„Vergessener“ Bahnhof hat schon 60.000 Euro verschlungen
Die Bahnhofshalle ist an diesem Morgen menschenleer. Im bleichen Neonlicht hält ein Regionalzug, ein paar Menschen steigen aus und gehen mit raschen Schritten aus dem Bahnhof. Keiner, den es hier lange hält. „Dabei hätte der Franz-Josefs-Bahnhof enormes Entwicklungspotenzial“, sagt Martina Malyar, Bezirksvorsteherin am Alsergrund. Seit Jahren kämpft sie für eine Modernisierung. Vergeblich.
Während der neue Hauptbahnhof kurz vor der Teilinbetriebnahme steht und Bahnhöfe wie Wien Mitte oder der Westbahnhof renoviert und ausgebaut wurden, vegetiert der Franz-Josefs-Bahnhof vor sich hin. Mit einer Fläche so groß wie die Shopping City Süd trennt der Bahnhofsblock das Liechtental vom Donaukanal. Nur auf zwei verwinkelten Fußwegen kann man das Areal durchqueren – „aber bei Nacht trau’ ich mich das nicht“, sagt Malyar. Barrierefrei sind sie obendrein nicht.
Hoffnung
Im Jänner 2011 sah die Zukunft noch rosig aus. Die neu gewählte Planungsstadträtin Maria Vassilakou (G) wollte den begonnenen Leitbild-Prozess ihres Vorgängers fortführen. 280.000 Euro wurden vom Gemeinderat genehmigt, um gemeinsam mit den Bürgern am Alsergrund die Umgestaltung zu erarbeiten. 60.000 Euro davon wurden bisher eingesetzt, unter anderem für eine Ausstellung im Jänner 2012, bei der Studenten ihre Ideen für das Areal präsentierten. Rückblickend gesehen verschwendetes Geld. Denn seitdem ist nichts geschehen.
Das liegt vor allem an den komplizierten Eigentumsverhältnissen ( Grafik ). Der Grund gehört bis auf den vorderen Teil den ÖBB, deren Bahngleise überplattet wurden. Darauf wurden mehrere Gebäude errichtet, etwa die Wirtschaftsuniversität (WU), die Post oder ein Parkhaus. Mit dem Auszug der WU kam es zur Diskussion über die Weiternutzung. Die ÖBB untersuchten, ob ihre Züge nicht schon in Spittelau enden könnten. Damit hätte man schlagartig eine riesige Fläche als Stadtentwicklungsgebiet bekommen.

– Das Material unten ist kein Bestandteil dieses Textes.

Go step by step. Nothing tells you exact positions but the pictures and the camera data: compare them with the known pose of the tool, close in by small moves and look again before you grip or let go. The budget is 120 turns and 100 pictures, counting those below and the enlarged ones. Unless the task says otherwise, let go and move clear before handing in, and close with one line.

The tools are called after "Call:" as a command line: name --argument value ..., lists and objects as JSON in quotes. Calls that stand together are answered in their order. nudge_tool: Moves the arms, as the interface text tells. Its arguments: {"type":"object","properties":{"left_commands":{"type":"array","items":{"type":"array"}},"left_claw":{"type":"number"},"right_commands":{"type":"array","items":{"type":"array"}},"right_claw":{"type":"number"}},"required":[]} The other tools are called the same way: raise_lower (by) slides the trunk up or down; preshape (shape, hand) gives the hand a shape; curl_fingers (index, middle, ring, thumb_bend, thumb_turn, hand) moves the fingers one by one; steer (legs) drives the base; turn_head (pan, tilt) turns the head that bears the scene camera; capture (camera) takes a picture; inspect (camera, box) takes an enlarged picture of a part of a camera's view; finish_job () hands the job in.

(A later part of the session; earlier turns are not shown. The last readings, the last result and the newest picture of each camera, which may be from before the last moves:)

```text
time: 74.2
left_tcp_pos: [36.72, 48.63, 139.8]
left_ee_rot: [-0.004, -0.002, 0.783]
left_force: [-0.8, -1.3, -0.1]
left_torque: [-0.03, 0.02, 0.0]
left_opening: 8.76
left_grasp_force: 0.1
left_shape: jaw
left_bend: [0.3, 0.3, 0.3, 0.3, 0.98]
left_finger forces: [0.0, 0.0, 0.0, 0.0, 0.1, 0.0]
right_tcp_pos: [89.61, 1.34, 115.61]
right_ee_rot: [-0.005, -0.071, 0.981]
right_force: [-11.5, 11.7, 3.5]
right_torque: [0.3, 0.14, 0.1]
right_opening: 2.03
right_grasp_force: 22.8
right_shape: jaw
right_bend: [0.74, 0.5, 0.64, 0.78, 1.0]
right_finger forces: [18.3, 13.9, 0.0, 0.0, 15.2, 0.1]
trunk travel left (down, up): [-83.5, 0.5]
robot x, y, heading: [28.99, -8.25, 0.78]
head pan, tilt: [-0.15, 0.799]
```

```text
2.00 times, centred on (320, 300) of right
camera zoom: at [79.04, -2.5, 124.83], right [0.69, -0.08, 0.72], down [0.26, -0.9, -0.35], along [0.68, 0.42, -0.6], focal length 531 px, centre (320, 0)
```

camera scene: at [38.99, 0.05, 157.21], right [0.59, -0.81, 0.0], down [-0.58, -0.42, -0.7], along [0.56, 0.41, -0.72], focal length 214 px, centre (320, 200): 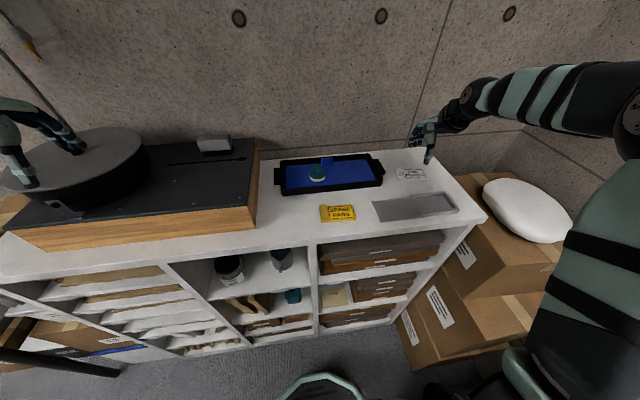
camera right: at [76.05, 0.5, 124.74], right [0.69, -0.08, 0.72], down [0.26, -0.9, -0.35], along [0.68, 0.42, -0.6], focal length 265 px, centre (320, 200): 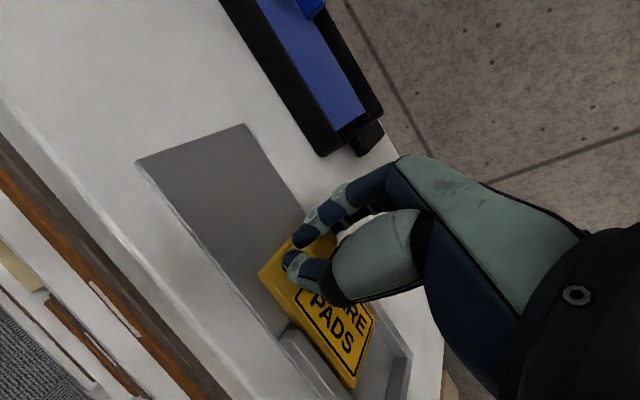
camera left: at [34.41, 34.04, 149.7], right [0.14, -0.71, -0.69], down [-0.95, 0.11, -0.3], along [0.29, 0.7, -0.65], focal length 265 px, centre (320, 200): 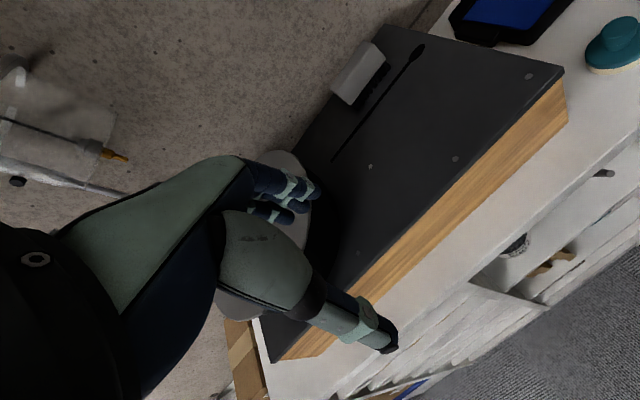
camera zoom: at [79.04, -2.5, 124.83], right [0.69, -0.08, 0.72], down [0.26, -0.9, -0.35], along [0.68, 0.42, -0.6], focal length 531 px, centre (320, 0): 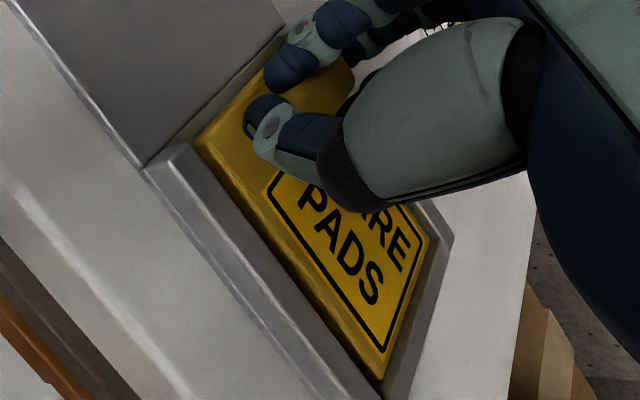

Doch mittlerweile wollen die ÖBB den Bahnhof weiter erhalten. Ein Grund dafür ist, dass die ÖBB für ihre Grundstücke eine Pacht von den Gebäudebesitzern bekommen, ein sogenanntes Superädifikat. Dem Vernehmen nach soll allein das Wissenschaftsministerium für die WU jährlich eine Million überweisen. Ein gewichtiger Grund, um die Situation zu belassen, wie sie ist. Zudem will die Bundesimmobiliengesellschaft (BIG) die WU als Ausweichquartier für andere renovierungsbedürftige Einrichtungen nutzen. So soll nach der WU die Universität für angewandte Kunst einziehen, nachher das Parlament.
„Dann wäre das Areal bis 2020 besetzt“, sagt Malyar, die nun Druck auf Stadträtin Vassilakou macht. In einem Bezirksantrag wurde die Stadträtin aufgefordert, den Entwicklungsprozess fortzuführen. Dabei sollen Schritte bis 2015 vorgegeben werden.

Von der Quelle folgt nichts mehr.